What do you call the set definition part of a formula?

Suppose I have a formula with two parts: First is a description of the element and set on which an equation will depend, and the second is the equation itself.

Example:

First, the formula quantifies the element and set on which the equation depends: $$∀r∈R$$

Second, the formula shows the equation itself:

$$∑2r = 2∑r$$

Full formula:

$$∀r∈R, ∑2r = 2∑r$$

Is there a specific word/name for what we call that first part of the formula? Is it just the 'set definition' portion of the formula? I am a tech writer and it would be useful for me to know if there is an actual technical word for this or if i just have to resign to circumlocution.

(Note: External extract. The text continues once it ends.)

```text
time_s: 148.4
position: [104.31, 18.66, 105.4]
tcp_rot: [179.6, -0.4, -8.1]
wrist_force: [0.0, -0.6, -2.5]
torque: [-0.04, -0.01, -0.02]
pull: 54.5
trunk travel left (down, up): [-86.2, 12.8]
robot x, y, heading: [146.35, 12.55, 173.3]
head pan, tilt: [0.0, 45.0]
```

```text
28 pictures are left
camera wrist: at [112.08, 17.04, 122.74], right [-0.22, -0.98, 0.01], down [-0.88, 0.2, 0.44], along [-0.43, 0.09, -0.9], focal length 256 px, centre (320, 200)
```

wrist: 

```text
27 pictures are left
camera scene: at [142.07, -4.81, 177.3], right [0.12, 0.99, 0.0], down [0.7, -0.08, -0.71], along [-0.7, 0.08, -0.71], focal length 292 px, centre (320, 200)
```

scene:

Note: Please don't let my example formula (shown above) distract from my question. The actual formula itself doesn't matter. It could be any equation with any sets/elements. I'm just looking for words to describe what i'm writing.

Solution 1:

I believe you're looking for the term "quantifier". A first order logic system has formulas involving the universal quantifier $\forall$ "for all" and the existential quantifier $\exists$ "there exists", to relate a variable to a predicate formula.

A strict logic grammar will usually only use these to introduce the variable, and not associate a set also. But in math writing less focused on the logic structure itself, yes, we often see

$$ \forall v \in S: P(v) $$

meaning

$$ \forall v: v \in S \rightarrow P(v) $$

and

$$ \exists v \in S: Q(v) $$

meaning

$$ \exists v: v \in S \land Q(v) $$

Or similarly with $\subseteq$ in place of $\in$, and perhaps other simple restrictions. I think it would still be fine to call the initial part the "quantifier".